PLP's lead lawyer Daniel Rourke said: "Across England and Wales, legal aid is failing. In many parts of the country, there are no immigration and asylum legal aid lawyers left. The largest private firms providing legal aid in this area of law do so at a loss. They are subsidising the taxpayer and cannot increase their capacity."

As a result of the dire problems identified by its research, PLP says it has now taken the first step in bringing legal proceedings against the Lord Chancellor. In a pre-action letter for judicial review, PLP argues that the Lord Chancellor is in breach of his constitutional duty to make legal aid available for immigration and asylum issues, leaving many people denied access to justice.

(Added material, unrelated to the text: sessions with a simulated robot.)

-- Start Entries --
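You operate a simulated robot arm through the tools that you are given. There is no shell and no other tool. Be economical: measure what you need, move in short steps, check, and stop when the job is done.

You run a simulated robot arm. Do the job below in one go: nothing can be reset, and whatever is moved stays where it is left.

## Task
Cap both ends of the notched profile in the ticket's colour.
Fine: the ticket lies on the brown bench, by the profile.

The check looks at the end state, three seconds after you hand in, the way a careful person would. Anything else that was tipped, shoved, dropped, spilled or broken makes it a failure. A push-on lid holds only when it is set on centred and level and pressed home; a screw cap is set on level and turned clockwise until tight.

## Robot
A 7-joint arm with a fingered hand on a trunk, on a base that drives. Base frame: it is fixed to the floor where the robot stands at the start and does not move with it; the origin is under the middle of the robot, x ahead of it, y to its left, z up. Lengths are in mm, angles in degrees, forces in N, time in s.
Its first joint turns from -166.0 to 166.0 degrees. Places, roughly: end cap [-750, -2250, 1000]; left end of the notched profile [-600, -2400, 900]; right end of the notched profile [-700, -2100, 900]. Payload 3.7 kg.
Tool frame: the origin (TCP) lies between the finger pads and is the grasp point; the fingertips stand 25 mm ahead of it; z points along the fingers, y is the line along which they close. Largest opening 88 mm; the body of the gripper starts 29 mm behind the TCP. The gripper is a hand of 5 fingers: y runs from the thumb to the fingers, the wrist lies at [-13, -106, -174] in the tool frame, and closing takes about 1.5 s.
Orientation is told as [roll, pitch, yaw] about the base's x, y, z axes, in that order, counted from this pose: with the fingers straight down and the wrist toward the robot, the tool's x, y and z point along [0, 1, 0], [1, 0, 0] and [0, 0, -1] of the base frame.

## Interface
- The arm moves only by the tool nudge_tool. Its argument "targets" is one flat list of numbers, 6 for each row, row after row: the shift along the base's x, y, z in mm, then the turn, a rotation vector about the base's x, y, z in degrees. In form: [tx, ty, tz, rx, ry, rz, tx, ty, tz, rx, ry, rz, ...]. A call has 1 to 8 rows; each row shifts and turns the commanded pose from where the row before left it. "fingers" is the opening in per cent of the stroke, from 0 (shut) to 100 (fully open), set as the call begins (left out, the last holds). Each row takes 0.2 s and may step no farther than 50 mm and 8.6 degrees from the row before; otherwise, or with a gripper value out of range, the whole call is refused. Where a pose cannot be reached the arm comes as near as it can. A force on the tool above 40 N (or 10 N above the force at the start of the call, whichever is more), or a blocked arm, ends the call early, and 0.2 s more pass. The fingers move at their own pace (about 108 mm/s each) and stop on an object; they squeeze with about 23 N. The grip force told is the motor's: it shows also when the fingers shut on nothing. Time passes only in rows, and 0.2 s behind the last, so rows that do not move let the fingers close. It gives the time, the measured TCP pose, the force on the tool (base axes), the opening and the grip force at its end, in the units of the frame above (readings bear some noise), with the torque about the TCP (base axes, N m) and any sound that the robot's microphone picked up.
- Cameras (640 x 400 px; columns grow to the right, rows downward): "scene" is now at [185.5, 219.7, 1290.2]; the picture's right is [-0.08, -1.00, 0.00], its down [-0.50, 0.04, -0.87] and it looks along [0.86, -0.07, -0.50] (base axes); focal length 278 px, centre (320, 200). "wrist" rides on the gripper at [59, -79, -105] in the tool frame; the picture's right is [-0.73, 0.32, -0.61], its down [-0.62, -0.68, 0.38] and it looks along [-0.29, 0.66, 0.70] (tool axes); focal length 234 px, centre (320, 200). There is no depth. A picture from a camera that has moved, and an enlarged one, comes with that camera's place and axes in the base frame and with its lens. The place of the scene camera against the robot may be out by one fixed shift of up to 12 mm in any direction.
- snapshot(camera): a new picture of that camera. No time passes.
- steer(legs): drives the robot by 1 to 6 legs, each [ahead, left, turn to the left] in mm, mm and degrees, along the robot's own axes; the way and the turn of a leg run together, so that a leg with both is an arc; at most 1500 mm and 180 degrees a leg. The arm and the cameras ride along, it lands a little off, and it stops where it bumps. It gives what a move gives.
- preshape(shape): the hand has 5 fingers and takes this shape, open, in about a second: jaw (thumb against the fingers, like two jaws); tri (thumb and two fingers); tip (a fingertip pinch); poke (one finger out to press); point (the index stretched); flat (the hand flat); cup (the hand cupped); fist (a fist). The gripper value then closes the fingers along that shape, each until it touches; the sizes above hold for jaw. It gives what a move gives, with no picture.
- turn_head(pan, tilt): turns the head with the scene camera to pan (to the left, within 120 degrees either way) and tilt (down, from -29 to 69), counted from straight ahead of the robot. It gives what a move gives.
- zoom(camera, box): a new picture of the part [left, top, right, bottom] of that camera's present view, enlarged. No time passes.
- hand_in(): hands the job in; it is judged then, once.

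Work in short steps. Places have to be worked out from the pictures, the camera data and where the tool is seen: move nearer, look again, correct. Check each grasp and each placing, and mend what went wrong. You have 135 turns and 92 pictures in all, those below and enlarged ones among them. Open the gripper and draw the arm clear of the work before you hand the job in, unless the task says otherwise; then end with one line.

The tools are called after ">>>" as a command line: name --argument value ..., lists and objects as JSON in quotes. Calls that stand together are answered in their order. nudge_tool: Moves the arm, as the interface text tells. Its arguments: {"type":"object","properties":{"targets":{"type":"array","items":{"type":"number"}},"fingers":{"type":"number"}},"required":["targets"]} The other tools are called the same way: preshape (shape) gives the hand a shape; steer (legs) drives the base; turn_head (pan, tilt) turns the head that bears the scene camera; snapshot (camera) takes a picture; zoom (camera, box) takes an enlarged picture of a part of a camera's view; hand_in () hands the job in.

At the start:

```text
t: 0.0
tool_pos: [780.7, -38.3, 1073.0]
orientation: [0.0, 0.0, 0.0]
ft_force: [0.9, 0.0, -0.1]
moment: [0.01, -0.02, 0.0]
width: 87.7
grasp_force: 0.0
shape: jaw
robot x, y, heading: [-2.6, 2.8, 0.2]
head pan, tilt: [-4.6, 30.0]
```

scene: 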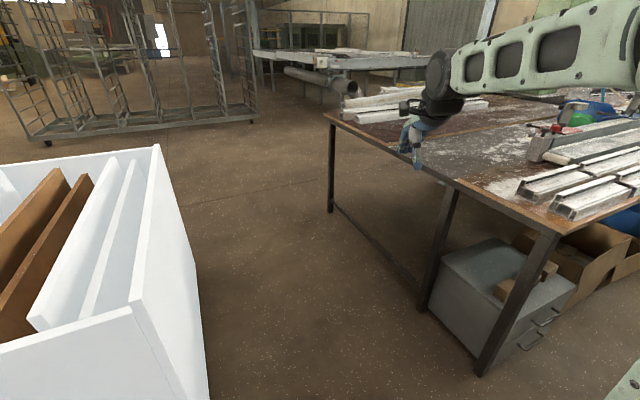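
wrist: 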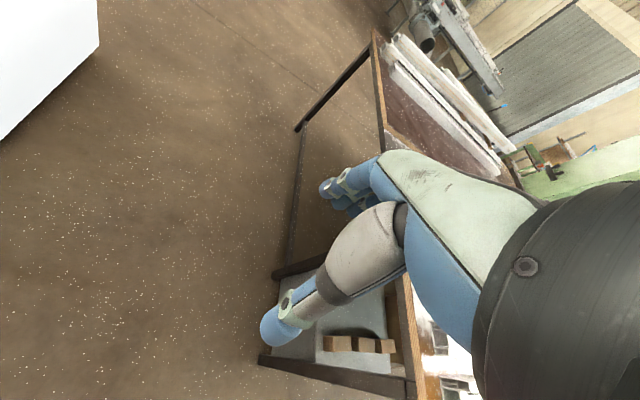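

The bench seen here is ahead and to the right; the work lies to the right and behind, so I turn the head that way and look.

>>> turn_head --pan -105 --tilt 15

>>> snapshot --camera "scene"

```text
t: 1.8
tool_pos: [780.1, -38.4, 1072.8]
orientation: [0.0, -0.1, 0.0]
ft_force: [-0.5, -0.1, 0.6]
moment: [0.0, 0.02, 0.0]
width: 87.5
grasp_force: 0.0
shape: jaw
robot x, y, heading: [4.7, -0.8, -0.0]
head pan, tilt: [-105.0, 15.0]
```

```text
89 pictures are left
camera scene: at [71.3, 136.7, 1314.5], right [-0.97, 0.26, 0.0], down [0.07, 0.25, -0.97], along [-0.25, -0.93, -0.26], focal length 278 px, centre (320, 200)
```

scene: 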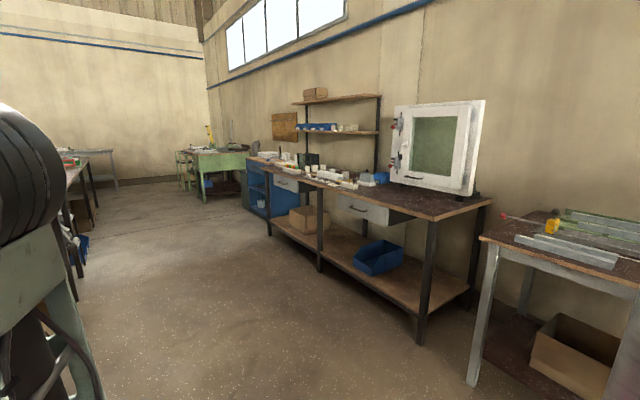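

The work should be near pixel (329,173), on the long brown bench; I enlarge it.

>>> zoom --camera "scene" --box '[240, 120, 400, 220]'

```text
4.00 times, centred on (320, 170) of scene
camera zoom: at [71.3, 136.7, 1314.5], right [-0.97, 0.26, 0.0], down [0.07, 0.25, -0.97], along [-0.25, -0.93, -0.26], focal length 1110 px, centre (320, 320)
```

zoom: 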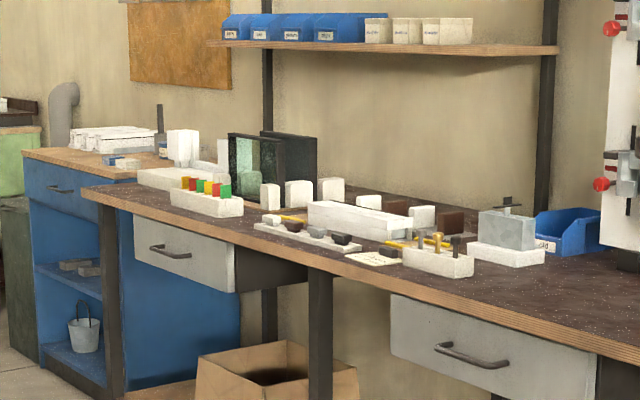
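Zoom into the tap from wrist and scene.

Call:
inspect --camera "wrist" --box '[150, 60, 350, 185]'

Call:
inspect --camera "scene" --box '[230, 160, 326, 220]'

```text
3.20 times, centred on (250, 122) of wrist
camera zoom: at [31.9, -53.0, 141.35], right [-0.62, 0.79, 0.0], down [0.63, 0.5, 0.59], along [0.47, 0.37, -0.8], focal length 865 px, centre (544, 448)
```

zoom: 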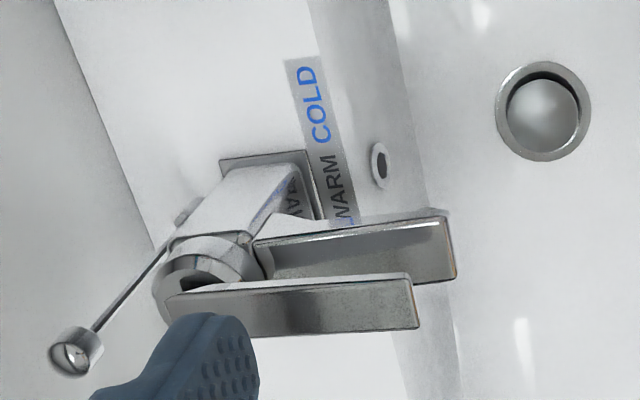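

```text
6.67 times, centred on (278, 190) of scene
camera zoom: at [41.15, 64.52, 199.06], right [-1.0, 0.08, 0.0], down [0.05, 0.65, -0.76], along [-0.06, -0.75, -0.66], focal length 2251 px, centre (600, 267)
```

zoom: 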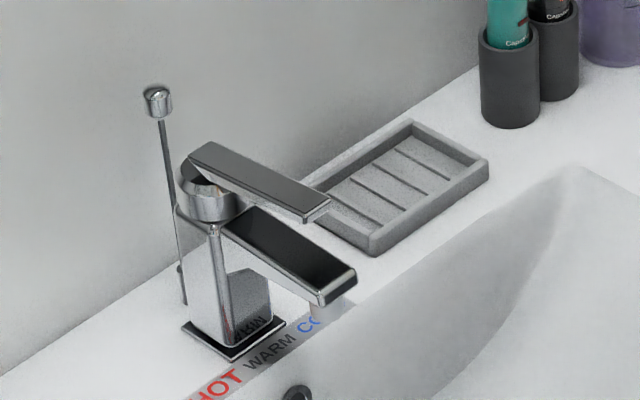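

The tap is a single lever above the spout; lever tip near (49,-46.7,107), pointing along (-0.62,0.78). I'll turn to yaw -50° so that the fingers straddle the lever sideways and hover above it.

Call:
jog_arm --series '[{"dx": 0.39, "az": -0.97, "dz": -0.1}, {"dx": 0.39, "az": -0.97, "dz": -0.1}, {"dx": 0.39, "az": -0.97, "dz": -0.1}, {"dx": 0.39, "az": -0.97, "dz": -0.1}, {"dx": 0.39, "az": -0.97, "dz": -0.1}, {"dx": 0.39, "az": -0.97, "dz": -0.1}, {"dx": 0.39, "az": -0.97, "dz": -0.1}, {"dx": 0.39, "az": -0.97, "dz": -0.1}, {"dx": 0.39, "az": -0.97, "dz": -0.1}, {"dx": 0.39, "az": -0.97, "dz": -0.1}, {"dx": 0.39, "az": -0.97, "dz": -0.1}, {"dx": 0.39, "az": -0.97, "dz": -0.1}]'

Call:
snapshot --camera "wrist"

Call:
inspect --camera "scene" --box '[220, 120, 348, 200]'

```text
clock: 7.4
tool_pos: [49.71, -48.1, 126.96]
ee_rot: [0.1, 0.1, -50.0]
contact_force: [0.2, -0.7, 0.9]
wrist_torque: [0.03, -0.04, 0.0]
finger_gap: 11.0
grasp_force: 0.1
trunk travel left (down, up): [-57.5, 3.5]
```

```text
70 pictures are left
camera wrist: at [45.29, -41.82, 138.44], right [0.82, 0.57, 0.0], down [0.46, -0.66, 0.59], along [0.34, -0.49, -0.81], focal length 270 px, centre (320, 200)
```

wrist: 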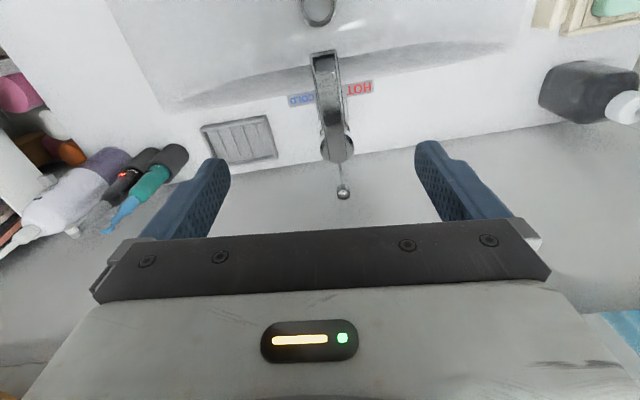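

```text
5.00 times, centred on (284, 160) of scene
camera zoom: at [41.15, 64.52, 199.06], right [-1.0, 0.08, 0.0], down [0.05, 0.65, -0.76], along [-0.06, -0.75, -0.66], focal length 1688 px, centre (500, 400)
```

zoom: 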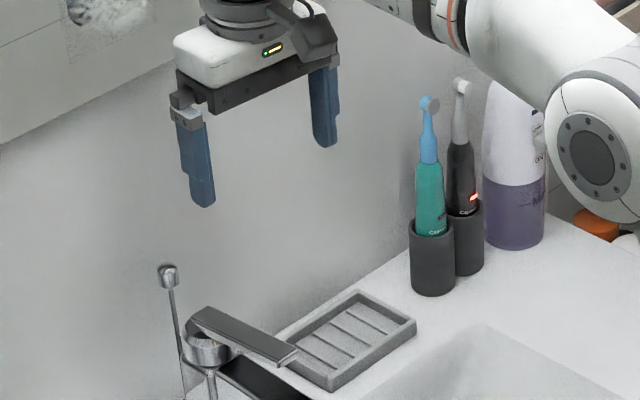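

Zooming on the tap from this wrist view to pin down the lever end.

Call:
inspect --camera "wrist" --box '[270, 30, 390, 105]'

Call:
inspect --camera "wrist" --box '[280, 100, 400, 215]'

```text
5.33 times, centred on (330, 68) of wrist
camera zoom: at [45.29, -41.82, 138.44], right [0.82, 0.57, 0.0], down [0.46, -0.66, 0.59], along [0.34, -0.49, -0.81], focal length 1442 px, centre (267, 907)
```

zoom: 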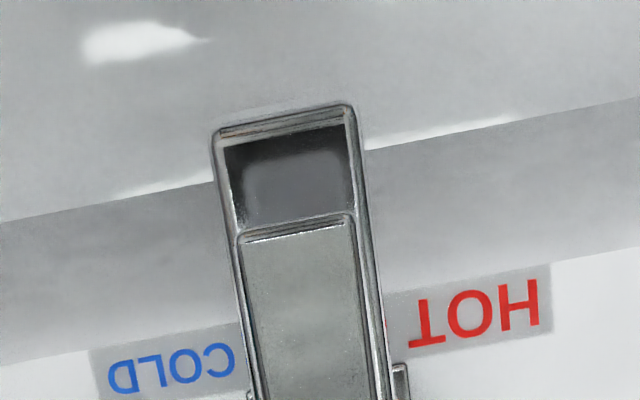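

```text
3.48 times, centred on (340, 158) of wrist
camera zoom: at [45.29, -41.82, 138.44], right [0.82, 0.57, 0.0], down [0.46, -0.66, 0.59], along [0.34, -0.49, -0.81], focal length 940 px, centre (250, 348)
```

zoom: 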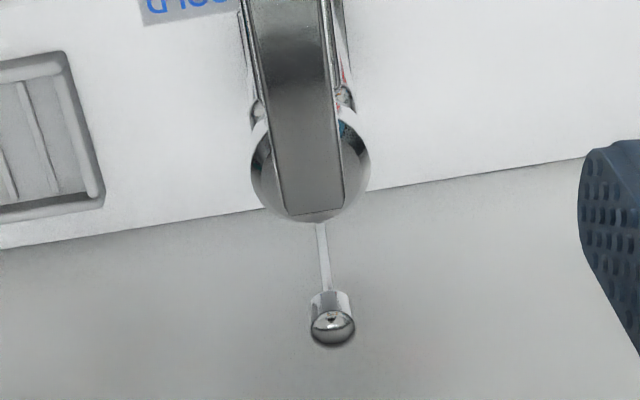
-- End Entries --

Daniel Rourke added: "PLP has not taken this step lightly. We recognise that the current Lord Chancellor is a former legal aid lawyer and has expressed a commitment to access to justice. We will continue to engage with the ongoing Review of Civil Legal Aid, but it will not conclude until 2024 at the earliest and no urgent steps have been taken to stop provision collapsing further in the meantime. Neither the Legal Aid Agency nor Ministry of Justice collect data on the scale of unmet need for legal aid. Our research shows the unmet need is vast. We are compelled to bring our research to the Lord Chancellor's attention and demand that he takes urgent action. We will reluctantly prepare legal proceedings if he continues to breach his statutory and constitutional duties."

In response to the report, a spokesperson for the Government told the Guardian that it had invested £44m in immigration legal aid in the last year.

"As a result of our action, the number of providers has increased in recent months, from 153 in March to 173 in September. We are also consulting on a 15% pay increase for work done under the new Illegal Migration Act. The Legal Aid Agency regularly monitors capacity in the legal aid market, taking immediate action if gaps appear, and the Ministry of Justice is reviewing the system to ensure it is sustainable well into the future," the Government spokesperson added.